> **Problem to solve**
Provide the data again in its entirety, exactly as given.

> **Collected material**
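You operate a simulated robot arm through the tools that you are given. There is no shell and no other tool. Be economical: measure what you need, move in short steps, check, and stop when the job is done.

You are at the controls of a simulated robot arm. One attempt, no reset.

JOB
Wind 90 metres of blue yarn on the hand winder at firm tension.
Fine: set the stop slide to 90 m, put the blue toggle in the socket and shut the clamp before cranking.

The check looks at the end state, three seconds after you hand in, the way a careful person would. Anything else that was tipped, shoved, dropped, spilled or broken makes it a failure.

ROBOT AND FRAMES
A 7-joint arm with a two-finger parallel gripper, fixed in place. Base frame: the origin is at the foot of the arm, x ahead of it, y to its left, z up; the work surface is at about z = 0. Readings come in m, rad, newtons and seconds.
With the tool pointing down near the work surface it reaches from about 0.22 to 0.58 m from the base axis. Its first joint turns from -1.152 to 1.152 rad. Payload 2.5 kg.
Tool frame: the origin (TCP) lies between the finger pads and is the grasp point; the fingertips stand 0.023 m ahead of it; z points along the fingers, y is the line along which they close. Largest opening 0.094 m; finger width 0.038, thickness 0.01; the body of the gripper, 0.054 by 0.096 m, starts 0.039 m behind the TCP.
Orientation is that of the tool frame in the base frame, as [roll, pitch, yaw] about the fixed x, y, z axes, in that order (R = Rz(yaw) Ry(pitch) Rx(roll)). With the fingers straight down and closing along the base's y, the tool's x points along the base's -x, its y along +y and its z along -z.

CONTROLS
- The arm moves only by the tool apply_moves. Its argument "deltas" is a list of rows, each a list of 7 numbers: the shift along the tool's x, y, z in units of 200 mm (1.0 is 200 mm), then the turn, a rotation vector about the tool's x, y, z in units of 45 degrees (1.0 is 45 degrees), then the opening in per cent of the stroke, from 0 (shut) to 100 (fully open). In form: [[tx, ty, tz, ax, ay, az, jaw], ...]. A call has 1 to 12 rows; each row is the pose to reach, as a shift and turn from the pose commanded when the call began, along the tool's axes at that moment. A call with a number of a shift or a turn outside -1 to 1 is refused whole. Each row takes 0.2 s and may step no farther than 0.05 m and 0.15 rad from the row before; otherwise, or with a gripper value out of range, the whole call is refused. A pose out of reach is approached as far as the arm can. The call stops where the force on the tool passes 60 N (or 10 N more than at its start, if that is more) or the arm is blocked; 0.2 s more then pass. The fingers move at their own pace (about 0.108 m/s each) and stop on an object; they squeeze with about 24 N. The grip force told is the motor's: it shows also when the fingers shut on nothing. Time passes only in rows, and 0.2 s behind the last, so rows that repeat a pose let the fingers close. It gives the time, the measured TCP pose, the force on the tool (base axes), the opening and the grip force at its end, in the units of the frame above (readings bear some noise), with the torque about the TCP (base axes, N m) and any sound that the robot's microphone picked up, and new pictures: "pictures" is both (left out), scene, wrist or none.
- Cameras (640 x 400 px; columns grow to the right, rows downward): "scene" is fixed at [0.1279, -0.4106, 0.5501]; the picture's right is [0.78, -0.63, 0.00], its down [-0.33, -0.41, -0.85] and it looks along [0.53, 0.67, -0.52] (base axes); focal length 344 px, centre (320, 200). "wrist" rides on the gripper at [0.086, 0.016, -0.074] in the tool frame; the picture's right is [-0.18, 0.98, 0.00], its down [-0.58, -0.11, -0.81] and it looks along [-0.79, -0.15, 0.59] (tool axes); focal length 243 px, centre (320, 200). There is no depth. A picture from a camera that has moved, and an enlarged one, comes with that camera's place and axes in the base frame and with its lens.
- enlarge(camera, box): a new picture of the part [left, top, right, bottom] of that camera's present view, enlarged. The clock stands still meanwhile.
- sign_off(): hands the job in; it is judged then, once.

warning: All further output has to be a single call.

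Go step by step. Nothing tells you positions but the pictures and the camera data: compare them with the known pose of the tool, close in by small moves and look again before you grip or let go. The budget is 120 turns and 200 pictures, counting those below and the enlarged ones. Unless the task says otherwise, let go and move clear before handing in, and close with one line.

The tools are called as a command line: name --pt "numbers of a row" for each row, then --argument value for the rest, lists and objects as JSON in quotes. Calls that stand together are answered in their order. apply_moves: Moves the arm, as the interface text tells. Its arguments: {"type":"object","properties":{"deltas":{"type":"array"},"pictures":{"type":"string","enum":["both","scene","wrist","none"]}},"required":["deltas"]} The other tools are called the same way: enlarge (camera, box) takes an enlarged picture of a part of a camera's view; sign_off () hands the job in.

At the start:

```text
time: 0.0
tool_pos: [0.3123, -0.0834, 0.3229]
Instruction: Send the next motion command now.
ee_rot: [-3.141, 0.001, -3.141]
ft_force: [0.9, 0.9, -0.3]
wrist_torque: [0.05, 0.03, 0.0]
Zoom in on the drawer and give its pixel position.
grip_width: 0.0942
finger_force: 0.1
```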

> **Exercise response**
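You operate a simulated robot arm through the tools that you are given. There is no shell and no other tool. Be economical: measure what you need, move in short steps, check, and stop when the job is done.

You are at the controls of a simulated robot arm. One attempt, no reset.

JOB
Wind 90 metres of blue yarn on the hand winder at firm tension.
Fine: set the stop slide to 90 m, put the blue toggle in the socket and shut the clamp before cranking.

The check looks at the end state, three seconds after you hand in, the way a careful person would. Anything else that was tipped, shoved, dropped, spilled or broken makes it a failure.

ROBOT AND FRAMES
A 7-joint arm with a two-finger parallel gripper, fixed in place. Base frame: the origin is at the foot of the arm, x ahead of it, y to its left, z up; the work surface is at about z = 0. Readings come in m, rad, newtons and seconds.
With the tool pointing down near the work surface it reaches from about 0.22 to 0.58 m from the base axis. Its first joint turns from -1.152 to 1.152 rad. Payload 2.5 kg.
Tool frame: the origin (TCP) lies between the finger pads and is the grasp point; the fingertips stand 0.023 m ahead of it; z points along the fingers, y is the line along which they close. Largest opening 0.094 m; finger width 0.038, thickness 0.01; the body of the gripper, 0.054 by 0.096 m, starts 0.039 m behind the TCP.
Orientation is that of the tool frame in the base frame, as [roll, pitch, yaw] about the fixed x, y, z axes, in that order (R = Rz(yaw) Ry(pitch) Rx(roll)). With the fingers straight down and closing along the base's y, the tool's x points along the base's -x, its y along +y and its z along -z.

CONTROLS
- The arm moves only by the tool apply_moves. Its argument "deltas" is a list of rows, each a list of 7 numbers: the shift along the tool's x, y, z in units of 200 mm (1.0 is 200 mm), then the turn, a rotation vector about the tool's x, y, z in units of 45 degrees (1.0 is 45 degrees), then the opening in per cent of the stroke, from 0 (shut) to 100 (fully open). In form: [[tx, ty, tz, ax, ay, az, jaw], ...]. A call has 1 to 12 rows; each row is the pose to reach, as a shift and turn from the pose commanded when the call began, along the tool's axes at that moment. A call with a number of a shift or a turn outside -1 to 1 is refused whole. Each row takes 0.2 s and may step no farther than 0.05 m and 0.15 rad from the row before; otherwise, or with a gripper value out of range, the whole call is refused. A pose out of reach is approached as far as the arm can. The call stops where the force on the tool passes 60 N (or 10 N more than at its start, if that is more) or the arm is blocked; 0.2 s more then pass. The fingers move at their own pace (about 0.108 m/s each) and stop on an object; they squeeze with about 24 N. The grip force told is the motor's: it shows also when the fingers shut on nothing. Time passes only in rows, and 0.2 s behind the last, so rows that repeat a pose let the fingers close. It gives the time, the measured TCP pose, the force on the tool (base axes), the opening and the grip force at its end, in the units of the frame above (readings bear some noise), with the torque about the TCP (base axes, N m) and any sound that the robot's microphone picked up, and new pictures: "pictures" is both (left out), scene, wrist or none.
- Cameras (640 x 400 px; columns grow to the right, rows downward): "scene" is fixed at [0.1279, -0.4106, 0.5501]; the picture's right is [0.78, -0.63, 0.00], its down [-0.33, -0.41, -0.85] and it looks along [0.53, 0.67, -0.52] (base axes); focal length 344 px, centre (320, 200). "wrist" rides on the gripper at [0.086, 0.016, -0.074] in the tool frame; the picture's right is [-0.18, 0.98, 0.00], its down [-0.58, -0.11, -0.81] and it looks along [-0.79, -0.15, 0.59] (tool axes); focal length 243 px, centre (320, 200). There is no depth. A picture from a camera that has moved, and an enlarged one, comes with that camera's place and axes in the base frame and with its lens.
- enlarge(camera, box): a new picture of the part [left, top, right, bottom] of that camera's present view, enlarged. The clock stands still meanwhile.
- sign_off(): hands the job in; it is judged then, once.

warning: All further output has to be a single call.

Go step by step. Nothing tells you positions but the pictures and the camera data: compare them with the known pose of the tool, close in by small moves and look again before you grip or let go. The budget is 120 turns and 200 pictures, counting those below and the enlarged ones. Unless the task says otherwise, let go and move clear before handing in, and close with one line.

The tools are called as a command line: name --pt "numbers of a row" for each row, then --argument value for the rest, lists and objects as JSON in quotes. Calls that stand together are answered in their order. apply_moves: Moves the arm, as the interface text tells. Its arguments: {"type":"object","properties":{"deltas":{"type":"array"},"pictures":{"type":"string","enum":["both","scene","wrist","none"]}},"required":["deltas"]} The other tools are called the same way: enlarge (camera, box) takes an enlarged picture of a part of a camera's view; sign_off () hands the job in.

At the start:

```text
time: 0.0
tool_pos: [0.3123, -0.0834, 0.3229]
Instruction: Send the next motion command now.
ee_rot: [-3.141, 0.001, -3.141]
ft_force: [0.9, 0.9, -0.3]
wrist_torque: [0.05, 0.03, 0.0]
Zoom in on the drawer and give its pixel position.
grip_width: 0.0942
finger_force: 0.1
```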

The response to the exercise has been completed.